#### TO DO
In the material below, find all lines with the string "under" and copy them.

#### COLLECTED DATA
-------

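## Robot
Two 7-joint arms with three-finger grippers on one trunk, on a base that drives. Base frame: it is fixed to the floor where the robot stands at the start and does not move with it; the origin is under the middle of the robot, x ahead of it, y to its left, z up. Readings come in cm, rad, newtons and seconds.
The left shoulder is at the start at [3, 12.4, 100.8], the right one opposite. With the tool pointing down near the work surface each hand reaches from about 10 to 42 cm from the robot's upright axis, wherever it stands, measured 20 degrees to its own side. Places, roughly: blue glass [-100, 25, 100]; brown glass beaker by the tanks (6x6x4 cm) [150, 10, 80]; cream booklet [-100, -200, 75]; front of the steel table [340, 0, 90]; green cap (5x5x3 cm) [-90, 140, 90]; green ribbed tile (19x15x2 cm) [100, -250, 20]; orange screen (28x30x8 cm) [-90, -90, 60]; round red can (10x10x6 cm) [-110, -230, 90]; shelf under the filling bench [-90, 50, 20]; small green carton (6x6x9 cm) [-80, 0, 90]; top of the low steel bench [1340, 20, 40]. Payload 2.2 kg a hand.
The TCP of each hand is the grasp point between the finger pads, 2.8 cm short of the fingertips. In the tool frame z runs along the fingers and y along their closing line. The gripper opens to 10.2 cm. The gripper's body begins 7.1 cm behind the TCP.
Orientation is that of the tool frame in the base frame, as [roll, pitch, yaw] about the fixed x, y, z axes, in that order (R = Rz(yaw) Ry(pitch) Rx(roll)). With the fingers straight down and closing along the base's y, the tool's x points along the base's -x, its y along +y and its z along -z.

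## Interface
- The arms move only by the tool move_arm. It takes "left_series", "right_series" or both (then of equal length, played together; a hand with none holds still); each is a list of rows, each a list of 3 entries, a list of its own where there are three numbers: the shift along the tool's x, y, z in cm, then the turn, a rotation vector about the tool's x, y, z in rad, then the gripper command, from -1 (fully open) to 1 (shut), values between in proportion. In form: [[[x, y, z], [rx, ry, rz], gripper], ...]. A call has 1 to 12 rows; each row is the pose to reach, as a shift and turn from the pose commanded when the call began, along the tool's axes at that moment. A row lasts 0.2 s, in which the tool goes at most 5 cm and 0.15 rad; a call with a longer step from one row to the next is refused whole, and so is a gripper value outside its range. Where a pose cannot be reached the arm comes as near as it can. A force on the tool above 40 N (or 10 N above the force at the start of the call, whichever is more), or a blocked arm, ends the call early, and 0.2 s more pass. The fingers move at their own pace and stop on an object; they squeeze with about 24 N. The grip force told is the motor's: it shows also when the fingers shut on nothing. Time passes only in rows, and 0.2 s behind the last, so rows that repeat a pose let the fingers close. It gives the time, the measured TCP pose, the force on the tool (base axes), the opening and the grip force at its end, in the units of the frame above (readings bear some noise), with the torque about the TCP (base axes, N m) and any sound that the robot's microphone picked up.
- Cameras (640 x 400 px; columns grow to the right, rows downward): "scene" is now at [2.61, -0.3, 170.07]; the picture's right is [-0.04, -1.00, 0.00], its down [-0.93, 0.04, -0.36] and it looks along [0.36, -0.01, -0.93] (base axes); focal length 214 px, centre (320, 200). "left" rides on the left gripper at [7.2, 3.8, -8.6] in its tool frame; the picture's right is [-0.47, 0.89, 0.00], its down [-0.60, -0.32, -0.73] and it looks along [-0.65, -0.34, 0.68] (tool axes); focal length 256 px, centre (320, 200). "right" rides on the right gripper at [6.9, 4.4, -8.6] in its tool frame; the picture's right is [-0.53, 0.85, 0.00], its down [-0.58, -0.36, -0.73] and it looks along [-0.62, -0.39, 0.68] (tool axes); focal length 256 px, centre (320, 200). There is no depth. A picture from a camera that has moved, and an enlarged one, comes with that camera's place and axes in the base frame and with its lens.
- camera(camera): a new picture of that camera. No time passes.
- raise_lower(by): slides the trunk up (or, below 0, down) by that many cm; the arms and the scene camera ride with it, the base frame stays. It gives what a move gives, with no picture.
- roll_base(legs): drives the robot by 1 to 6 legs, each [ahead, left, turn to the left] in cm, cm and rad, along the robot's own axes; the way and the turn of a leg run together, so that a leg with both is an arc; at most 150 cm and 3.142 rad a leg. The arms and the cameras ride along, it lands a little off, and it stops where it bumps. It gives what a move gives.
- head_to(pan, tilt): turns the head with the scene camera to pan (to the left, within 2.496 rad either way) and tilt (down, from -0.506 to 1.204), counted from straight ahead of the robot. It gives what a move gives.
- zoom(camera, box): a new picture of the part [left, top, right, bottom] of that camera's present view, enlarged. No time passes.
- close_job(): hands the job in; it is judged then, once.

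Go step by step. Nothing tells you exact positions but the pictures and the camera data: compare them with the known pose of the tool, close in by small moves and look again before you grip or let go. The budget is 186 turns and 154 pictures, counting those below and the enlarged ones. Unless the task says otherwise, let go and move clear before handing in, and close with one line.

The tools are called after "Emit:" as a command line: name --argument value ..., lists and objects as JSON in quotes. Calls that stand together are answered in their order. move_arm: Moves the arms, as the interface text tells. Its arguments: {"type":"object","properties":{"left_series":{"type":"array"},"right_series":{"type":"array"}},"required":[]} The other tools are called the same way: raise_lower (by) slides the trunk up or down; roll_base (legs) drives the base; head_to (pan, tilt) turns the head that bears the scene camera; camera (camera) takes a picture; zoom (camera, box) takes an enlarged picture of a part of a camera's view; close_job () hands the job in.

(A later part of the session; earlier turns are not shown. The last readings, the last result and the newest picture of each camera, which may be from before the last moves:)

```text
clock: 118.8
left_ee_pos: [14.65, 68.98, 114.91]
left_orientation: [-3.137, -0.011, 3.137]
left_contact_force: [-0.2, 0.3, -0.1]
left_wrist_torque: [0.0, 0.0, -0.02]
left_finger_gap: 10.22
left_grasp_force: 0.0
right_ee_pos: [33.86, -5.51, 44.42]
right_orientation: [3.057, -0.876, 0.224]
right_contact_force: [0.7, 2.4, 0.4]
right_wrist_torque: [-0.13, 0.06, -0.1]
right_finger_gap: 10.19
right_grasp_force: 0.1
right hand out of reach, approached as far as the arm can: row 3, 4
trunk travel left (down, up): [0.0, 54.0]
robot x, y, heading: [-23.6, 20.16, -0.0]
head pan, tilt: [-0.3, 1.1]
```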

-------

#### ANSWER FOR THE TASK
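Two 7-joint arms with three-finger grippers on one trunk, on a base that drives. Base frame: it is fixed to the floor where the robot stands at the start and does not move with it; the origin is under the middle of the robot, x ahead of it, y to its left, z up. Readings come in cm, rad, newtons and seconds.
The left shoulder is at the start at [3, 12.4, 100.8], the right one opposite. With the tool pointing down near the work surface each hand reaches from about 10 to 42 cm from the robot's upright axis, wherever it stands, measured 20 degrees to its own side. Places, roughly: blue glass [-100, 25, 100]; brown glass beaker by the tanks (6x6x4 cm) [150, 10, 80]; cream booklet [-100, -200, 75]; front of the steel table [340, 0, 90]; green cap (5x5x3 cm) [-90, 140, 90]; green ribbed tile (19x15x2 cm) [100, -250, 20]; orange screen (28x30x8 cm) [-90, -90, 60]; round red can (10x10x6 cm) [-110, -230, 90]; shelf under the filling bench [-90, 50, 20]; small green carton (6x6x9 cm) [-80, 0, 90]; top of the low steel bench [1340, 20, 40]. Payload 2.2 kg a hand.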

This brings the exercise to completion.